I recognize that Jeff Long had to say what he did, but that statement makes clear that the athletic department at Kansas is not particularly efficient nor effective.  Consider 3 points:

  1. Granted the investigation at LSU and the report dealing with the investigation had not happened in 2019 when Miles was hired at Kansas, but the events took place years before that.  So, might it be fair to say that the athletic department did not perform sufficient due diligence in that hiring process?
  2. Athletic Director Long said they will use an “outside firm to assist” in finding a new coach.  Really?  The athletic department did not have a contingency plan in the event that Coach Miles was trampled by a runaway buffalo?  Kansas is in one of the Power 5 conferences; it is the doormat of that conference; any young and upcoming coach who might make Kansas respectable would goose up his career and his coaching value immensely.  And the AD at such a school does not have a couple such young coaches on his radar and the phone numbers of the agents for those young coaches on his rolodex?  To me, that is stunning…
  3. Jeff Long – presumably with the assistance of an “outside firm to assist” – hired Les Miles for the coaching job two years ago.  The imperative to “win football games” was surely there at that time as well as now.  Nonetheless, the outcome of that coaching search resulted in a two-year record of 3-18.  Now, the same process will swing into action again.  Hope springs eternal …

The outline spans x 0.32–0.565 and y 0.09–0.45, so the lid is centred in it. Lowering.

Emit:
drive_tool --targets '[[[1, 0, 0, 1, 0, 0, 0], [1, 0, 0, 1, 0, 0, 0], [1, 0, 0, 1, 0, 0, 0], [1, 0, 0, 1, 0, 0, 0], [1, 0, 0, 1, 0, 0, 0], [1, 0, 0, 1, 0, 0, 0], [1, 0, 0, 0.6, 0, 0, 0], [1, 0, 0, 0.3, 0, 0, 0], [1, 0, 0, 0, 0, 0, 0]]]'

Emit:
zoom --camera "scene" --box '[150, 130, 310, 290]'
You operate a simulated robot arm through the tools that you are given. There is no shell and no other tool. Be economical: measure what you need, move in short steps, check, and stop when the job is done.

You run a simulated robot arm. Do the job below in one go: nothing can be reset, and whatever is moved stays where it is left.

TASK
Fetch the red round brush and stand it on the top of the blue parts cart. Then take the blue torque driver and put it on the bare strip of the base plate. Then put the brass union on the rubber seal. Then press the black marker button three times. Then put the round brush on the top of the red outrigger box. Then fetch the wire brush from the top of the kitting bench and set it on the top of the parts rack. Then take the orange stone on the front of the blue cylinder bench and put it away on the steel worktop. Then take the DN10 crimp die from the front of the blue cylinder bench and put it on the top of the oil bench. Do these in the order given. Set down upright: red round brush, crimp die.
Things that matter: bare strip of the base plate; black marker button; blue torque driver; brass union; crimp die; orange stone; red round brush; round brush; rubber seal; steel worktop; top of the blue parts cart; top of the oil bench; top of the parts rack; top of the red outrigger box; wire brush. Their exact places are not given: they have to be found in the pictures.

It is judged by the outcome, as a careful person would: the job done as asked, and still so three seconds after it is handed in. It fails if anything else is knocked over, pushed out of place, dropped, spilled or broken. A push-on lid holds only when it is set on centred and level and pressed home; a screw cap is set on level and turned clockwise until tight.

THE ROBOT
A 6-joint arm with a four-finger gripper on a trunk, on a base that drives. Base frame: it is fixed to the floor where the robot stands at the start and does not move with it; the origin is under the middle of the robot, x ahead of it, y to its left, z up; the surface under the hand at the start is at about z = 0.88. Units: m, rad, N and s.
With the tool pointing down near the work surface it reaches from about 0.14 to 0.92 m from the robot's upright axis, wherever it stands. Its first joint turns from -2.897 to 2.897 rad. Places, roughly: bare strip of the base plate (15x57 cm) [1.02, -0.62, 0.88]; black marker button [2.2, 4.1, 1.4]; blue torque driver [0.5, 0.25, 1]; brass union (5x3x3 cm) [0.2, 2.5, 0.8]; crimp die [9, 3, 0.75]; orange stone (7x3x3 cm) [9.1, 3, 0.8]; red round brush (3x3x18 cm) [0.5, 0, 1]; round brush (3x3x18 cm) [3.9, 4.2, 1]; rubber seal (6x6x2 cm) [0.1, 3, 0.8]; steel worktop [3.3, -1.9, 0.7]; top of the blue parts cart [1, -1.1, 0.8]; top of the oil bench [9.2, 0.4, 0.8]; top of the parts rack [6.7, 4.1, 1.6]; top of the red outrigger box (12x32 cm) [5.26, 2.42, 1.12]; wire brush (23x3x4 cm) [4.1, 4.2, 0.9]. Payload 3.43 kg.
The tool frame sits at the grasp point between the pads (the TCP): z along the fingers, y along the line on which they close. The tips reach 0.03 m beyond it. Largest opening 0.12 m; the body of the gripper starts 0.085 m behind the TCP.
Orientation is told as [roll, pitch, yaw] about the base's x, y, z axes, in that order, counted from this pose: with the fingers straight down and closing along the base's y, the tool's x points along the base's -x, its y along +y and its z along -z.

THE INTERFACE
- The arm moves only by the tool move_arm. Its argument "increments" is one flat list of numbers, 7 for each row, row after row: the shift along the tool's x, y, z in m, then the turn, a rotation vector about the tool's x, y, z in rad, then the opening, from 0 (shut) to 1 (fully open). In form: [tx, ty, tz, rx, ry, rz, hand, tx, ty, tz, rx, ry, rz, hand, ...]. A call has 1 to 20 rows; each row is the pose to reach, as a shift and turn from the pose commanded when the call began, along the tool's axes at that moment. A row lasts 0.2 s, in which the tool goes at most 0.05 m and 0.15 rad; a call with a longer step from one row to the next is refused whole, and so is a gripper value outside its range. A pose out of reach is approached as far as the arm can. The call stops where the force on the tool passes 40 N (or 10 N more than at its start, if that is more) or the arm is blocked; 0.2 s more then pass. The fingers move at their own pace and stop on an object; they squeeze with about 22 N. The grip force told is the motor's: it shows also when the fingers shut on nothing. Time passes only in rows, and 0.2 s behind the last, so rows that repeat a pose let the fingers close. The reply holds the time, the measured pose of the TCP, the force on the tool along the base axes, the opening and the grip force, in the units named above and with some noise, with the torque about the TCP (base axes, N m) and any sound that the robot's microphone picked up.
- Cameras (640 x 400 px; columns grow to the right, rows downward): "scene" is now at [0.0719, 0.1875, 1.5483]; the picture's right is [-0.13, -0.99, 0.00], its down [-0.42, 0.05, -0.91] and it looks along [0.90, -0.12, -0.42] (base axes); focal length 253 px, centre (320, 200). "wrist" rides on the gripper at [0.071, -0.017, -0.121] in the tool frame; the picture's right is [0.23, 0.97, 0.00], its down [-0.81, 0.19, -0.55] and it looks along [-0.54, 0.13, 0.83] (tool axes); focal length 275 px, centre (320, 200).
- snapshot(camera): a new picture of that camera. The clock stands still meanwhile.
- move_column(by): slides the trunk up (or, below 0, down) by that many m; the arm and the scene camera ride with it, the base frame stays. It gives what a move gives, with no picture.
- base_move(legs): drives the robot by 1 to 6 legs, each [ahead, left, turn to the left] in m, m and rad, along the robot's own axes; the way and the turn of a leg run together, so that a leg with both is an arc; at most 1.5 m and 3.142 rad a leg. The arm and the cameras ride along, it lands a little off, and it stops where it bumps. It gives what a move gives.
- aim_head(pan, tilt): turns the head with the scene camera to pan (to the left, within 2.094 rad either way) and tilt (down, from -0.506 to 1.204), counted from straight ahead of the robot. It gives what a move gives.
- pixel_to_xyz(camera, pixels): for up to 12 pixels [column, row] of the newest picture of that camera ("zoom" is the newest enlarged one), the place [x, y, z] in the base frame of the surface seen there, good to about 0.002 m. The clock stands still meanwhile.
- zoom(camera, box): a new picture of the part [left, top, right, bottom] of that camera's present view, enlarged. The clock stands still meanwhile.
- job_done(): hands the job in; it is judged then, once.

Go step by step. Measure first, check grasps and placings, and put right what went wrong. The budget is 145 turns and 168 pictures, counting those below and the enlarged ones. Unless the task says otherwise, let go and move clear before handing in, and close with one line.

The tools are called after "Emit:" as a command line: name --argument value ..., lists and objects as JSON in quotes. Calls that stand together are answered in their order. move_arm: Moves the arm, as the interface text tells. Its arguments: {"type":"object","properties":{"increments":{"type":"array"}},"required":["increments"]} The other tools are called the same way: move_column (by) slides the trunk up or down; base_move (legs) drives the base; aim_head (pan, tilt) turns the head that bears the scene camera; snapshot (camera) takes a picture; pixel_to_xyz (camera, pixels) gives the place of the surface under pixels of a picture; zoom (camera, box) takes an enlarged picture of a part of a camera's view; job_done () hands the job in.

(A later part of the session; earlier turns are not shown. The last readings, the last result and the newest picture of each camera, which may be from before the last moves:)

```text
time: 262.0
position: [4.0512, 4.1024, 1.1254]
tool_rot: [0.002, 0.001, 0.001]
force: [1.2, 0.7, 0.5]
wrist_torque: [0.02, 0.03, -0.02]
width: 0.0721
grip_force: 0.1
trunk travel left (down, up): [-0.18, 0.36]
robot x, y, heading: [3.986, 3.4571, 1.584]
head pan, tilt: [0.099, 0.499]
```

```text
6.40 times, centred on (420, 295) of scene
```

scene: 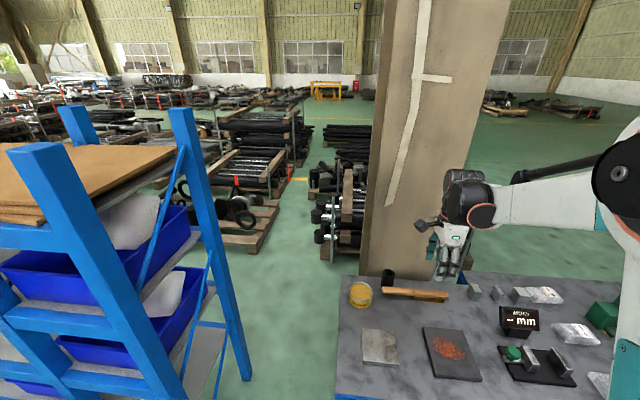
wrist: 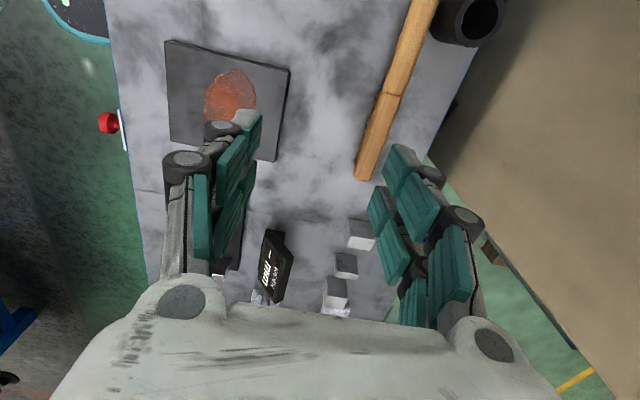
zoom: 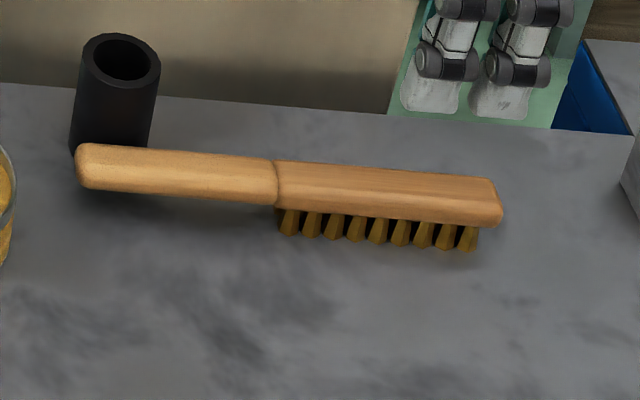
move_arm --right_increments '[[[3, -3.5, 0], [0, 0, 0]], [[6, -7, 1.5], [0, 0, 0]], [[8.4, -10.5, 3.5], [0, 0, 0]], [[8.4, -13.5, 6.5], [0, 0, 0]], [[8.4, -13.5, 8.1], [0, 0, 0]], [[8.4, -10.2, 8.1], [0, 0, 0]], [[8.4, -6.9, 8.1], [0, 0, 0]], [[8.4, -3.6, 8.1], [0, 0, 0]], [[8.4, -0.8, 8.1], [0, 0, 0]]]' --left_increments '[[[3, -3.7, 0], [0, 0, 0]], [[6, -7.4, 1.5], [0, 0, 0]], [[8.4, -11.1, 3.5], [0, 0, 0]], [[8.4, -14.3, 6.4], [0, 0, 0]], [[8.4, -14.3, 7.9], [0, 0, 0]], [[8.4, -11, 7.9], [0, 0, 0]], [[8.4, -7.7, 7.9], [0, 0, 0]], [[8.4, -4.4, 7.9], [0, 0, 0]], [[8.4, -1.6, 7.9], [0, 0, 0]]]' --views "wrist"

There was another report from ESPN.com yesterday that made me shake my head.  According to that report, Jeffrey Lurie – Philadelphia Eagles’ owner – directed the team’s coaching staff and team personnel people to “build around Jalen Hurts” as the team QB in 2021.  Let me set the stage here:

  • Jalen Hurts started 4 games in 2020; the Eagles were 1-3 in those 4 games.  In the game the Eagles won – over the Saints in New Orleans – Hurts played well and looked like a solid pick in the second round of the 2020 Draft.  In the next 3 games his performances were not nearly as compelling – – but until the final game against the WTFs, he did not embarrass himself or the team.  In that final game he and the rest of the team and the coaching staff basically threw up all over their shoes.
  • The jury is out on Jalen Hurts as an NFL QB.  He may be the next Russell Wilson; he may alternatively be the next Brock Osweiler; there is simply insufficient evidence to make that call in March 2021.

Assuming that the report on ESPN.com is accurate, Jeffrey Lurie is on a dangerous trajectory here.  He supposedly has been a sports fan all his life and has owned the Eagles for about 25 years.  In terms of the expertise needed to “make a call” on who ought to be the team’s starting QB, I believe I have listed all his credentials there.  And that is why this is a dangerous trajectory and that is why Jeffrey Lurie should step back, take a deep breath and cast his gaze on two of his fellow team owners.  Two other owners have inserted themselves into the determination of their teams’ QBs and neither franchise was the better for it.

  1. Daniel Snyder has reportedly done this 4 times in his 20 years of owning an NFL team.  The QBs he “championed” were Jeff George (at the end of George’s career), Patrick Ramsey (who Snyder claimed to have “discovered”) RG3 and Dwayne Haskins.  The team record during Snyder’s ownership – along with his QB “guidance” – is a cumulative 139-196-1.
  2. Jimmy Haslam reportedly did this only once when he supposedly over-ruled his folks conducting the Draft and had them select Johnny Manziel with the Browns’ second pick in the first round in 2014.  Haslam has not been known for top-shelf selections in other areas of the “football side” of the franchise either and the team record in full seasons since he took over in mid-stream in 2012 is a cumulative 39-88-1.

Jeffrey Lurie hired a GM, personnel folks, scouts and a coaching staff presumably with the thought in his mind that those folks know more about football than a fanboy does.  Jeffrey Lurie has two negative examples of what may happen when owners make player decisions not in consonance with the decisions of the “football people”.  Instead of caveat emptor (Buyer beware!) this seems to be a situation of caveat dominus (Owner beware!)

Finally, having mentioned two NFL owners – and potentially a third – who may fall victim to the sin of hubris, let me close with a pertinent observation by historian Erik Larsen:

“The Lusitania is a monument … to the hubris of the era. I love that, because where there is hubris, there is tragedy.”

But don’t get me wrong, I love sports………

 

 

4 thoughts on “Coaches, Athletic Directors And Owners … Oh My!”

  1. From Russell Wilson to Brock Osweiler? Which QB would be in the middle of that player range?

    Raiders’ Jay Schroeder? Wince.

    1. TenaciousP:

      I wanted to pick an unvarnished success and an unvarnished lack of success; that is how I set the spectrum. Who might be the mid-point? In terms of today’s players, maybe Andy Dalton?